Dramatic changes in Fis levels upon nutrient upshift in Escherichia coli

Fis is a small basic DNA-binding protein from Escherichia coli that was identified because of its role in site-specific DNA recombination reactions. Recent evidence indicates that Fis also participates in essential cell processes such as rRNA and tRNA transcription and chromosomal DNA replication. In this report, we show that Fis levels vary dramatically during the course of cell growth and in response to changing environmental conditions. When stationary-phase cells are subcultured into a rich medium, Fis levels increase from less than 100 to over 50,000 copies per cell prior to the first cell division. As cells enter exponential growth, nascent synthesis is largely shut off, and intracellular Fis levels decrease as a function of cell division. Fis synthesis also transiently increases when exponentially growing cells are shifted to a richer medium. The magnitude of the peak of Fis synthesis appears to reflect the extent of the nutritional upshift. fis mRNA levels closely resemble the protein expression pattern, suggesting that regulation occurs largely at the transcriptional level. Two RNA polymerase-binding sites and at least six high-affinity Fis-binding sites are present in the fis promoter region.

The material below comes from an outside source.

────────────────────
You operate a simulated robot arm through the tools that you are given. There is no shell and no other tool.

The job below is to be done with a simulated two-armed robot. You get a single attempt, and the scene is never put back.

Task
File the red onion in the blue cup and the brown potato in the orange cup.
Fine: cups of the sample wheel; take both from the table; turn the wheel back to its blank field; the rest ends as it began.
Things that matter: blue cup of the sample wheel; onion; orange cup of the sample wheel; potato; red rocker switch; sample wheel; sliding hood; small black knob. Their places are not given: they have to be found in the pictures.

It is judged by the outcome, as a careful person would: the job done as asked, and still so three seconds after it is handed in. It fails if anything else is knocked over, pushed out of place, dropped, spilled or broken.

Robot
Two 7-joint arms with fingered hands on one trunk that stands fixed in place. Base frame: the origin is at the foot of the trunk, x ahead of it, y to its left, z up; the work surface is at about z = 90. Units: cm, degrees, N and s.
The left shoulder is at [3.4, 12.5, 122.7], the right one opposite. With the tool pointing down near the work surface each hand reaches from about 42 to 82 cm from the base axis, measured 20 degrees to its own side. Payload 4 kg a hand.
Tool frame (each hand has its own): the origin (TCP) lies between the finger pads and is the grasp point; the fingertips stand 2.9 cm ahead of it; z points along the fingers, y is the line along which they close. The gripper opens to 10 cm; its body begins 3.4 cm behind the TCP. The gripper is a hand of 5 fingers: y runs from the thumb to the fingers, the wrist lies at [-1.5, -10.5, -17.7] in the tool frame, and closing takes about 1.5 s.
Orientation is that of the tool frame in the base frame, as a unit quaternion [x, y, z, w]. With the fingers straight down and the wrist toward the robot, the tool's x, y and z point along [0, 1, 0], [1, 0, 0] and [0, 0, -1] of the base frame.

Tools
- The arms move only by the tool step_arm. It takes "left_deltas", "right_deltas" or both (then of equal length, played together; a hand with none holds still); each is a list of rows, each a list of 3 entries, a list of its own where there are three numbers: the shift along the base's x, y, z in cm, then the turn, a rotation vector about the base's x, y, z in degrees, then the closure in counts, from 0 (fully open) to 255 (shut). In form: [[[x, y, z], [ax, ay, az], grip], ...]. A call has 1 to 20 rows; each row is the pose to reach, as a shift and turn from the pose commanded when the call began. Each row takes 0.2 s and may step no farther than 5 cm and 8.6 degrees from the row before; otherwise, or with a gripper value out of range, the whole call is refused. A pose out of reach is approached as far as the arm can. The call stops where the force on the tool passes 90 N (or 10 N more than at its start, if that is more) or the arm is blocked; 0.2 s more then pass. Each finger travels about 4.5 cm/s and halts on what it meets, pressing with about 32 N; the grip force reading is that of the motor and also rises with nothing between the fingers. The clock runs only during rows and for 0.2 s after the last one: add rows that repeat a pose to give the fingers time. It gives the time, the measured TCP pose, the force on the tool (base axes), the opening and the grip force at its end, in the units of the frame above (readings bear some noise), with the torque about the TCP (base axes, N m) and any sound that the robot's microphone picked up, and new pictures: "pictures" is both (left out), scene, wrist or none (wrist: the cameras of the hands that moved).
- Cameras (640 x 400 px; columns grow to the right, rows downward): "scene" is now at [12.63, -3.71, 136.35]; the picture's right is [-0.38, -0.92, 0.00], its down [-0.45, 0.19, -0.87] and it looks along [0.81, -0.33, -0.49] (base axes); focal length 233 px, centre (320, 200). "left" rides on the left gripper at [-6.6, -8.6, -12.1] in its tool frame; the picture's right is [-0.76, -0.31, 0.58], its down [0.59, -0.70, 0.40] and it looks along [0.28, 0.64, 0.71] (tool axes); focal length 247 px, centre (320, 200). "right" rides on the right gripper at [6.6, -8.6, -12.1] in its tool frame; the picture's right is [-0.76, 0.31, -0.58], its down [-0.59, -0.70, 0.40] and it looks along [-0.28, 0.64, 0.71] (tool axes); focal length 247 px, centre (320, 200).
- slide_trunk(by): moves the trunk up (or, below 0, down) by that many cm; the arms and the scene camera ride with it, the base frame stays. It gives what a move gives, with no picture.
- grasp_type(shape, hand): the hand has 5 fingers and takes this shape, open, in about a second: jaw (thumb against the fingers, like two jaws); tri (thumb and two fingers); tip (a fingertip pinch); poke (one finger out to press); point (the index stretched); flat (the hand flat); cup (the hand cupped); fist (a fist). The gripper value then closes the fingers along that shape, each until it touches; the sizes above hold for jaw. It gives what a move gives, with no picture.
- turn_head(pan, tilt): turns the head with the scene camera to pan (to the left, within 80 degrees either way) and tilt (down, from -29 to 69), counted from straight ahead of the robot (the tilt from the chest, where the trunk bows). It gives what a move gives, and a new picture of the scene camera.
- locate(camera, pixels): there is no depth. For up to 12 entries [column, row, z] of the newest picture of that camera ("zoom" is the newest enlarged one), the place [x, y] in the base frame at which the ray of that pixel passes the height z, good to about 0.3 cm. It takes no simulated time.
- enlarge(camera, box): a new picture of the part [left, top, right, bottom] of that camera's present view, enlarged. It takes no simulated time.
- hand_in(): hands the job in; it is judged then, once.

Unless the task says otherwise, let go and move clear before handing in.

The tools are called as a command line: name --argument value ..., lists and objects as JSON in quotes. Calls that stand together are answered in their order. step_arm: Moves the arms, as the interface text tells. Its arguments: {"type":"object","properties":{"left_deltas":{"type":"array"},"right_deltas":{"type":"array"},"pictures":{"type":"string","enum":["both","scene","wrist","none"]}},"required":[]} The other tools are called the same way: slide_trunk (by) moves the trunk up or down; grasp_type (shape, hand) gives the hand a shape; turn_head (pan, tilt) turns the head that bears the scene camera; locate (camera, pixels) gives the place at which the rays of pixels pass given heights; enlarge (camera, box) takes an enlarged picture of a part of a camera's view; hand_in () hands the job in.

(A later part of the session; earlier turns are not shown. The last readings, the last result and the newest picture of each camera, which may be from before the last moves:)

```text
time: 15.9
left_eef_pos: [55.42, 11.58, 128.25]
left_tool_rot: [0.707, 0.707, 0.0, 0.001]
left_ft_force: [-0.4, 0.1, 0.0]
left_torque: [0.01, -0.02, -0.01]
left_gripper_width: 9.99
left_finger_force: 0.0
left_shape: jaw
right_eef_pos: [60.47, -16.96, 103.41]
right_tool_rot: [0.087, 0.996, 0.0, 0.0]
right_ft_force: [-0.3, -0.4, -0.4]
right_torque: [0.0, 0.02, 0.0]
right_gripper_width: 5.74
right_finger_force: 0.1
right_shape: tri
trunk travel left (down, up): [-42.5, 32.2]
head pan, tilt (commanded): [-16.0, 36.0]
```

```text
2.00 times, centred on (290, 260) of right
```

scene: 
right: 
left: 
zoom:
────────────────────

We show that expression of the fis operon is negatively regulated by Fis in vivo and that purified Fis can prevent stable complex formation by RNA polymerase at the fis promoter in vitro. However, autoregulation only partially accounts for the expression pattern of Fis. We suggest that the fluctuations in Fis levels may serve as an early signal of a nutritional upshift and may be important in the physiological roles Fis plays in the cell.